▸ **Problem to work on**: Provide the full wording of the text excerpt, which begins "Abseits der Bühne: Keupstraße".

▸ **Text excerpt**:
** start **
Abseits der Bühne: Keupstraße in Mülheim | Fotos/Montage: Joachim Römer

Mobilisierung nach München

Die Initiative »Keupstraße ist überall« reist zum NSU-Prozess

Peter Bach hat in seinem Leben schon einige Flugblätter verteilt. Eine Erfahrung wie an jenem Tag in der Keupstraße, als er und seine Mitstreiter die erste Ausgabe des »Keupstraßenkuriers« verteilten, hat er dabei noch nicht gemacht. »Schon in der Moschee gab’s eine riesige Tüte Trauben, später in den Cafés noch Baklava und Tee. Das war auch für einen alten Flugblattverteiler wie mich toll«, sagt er.
** end **
▸ **Data section**:
** start **
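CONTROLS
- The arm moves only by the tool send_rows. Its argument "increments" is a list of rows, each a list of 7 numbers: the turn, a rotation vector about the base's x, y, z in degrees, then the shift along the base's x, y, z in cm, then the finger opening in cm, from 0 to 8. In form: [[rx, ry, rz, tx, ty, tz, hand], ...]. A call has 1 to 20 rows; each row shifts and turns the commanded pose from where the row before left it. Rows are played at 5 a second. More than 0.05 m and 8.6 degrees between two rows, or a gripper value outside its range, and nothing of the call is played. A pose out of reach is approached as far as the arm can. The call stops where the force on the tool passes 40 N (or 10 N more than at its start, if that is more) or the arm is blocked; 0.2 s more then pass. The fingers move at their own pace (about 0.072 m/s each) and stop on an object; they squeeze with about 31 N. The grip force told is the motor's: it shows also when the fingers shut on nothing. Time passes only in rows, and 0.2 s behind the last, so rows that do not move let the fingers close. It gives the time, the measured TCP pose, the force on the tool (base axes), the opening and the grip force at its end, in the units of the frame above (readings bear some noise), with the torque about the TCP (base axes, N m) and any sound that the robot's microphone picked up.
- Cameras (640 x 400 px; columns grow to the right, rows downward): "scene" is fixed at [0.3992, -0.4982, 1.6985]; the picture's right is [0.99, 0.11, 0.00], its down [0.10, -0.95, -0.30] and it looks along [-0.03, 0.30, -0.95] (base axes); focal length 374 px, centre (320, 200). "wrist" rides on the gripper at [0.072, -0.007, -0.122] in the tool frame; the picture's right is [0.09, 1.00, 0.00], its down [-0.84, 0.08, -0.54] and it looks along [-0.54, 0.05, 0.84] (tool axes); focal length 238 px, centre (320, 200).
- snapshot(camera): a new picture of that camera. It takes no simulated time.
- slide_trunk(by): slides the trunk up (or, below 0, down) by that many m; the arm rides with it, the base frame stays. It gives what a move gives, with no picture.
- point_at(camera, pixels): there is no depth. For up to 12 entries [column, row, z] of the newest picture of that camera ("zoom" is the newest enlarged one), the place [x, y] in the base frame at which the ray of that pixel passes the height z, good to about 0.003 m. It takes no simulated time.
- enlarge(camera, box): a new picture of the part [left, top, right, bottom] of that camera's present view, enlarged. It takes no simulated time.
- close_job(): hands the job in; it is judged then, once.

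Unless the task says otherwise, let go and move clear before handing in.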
** end **
▸ **Solution for this task**:
Abseits der Bühne: Keupstraße in Mülheim | Fotos/Montage: Joachim Römer

Mobilisierung nach München

Die Initiative »Keupstraße ist überall« reist zum NSU-Prozess

Peter Bach hat in seinem Leben schon einige Flugblätter verteilt. Eine Erfahrung wie an jenem Tag in der Keupstraße, als er und seine Mitstreiter die erste Ausgabe des »Keupstraßenkuriers« verteilten, hat er dabei noch nicht gemacht. »Schon in der Moschee gab’s eine riesige Tüte Trauben, später in den Cafés noch Baklava und Tee. Das war auch für einen alten Flugblattverteiler wie mich toll«, sagt er.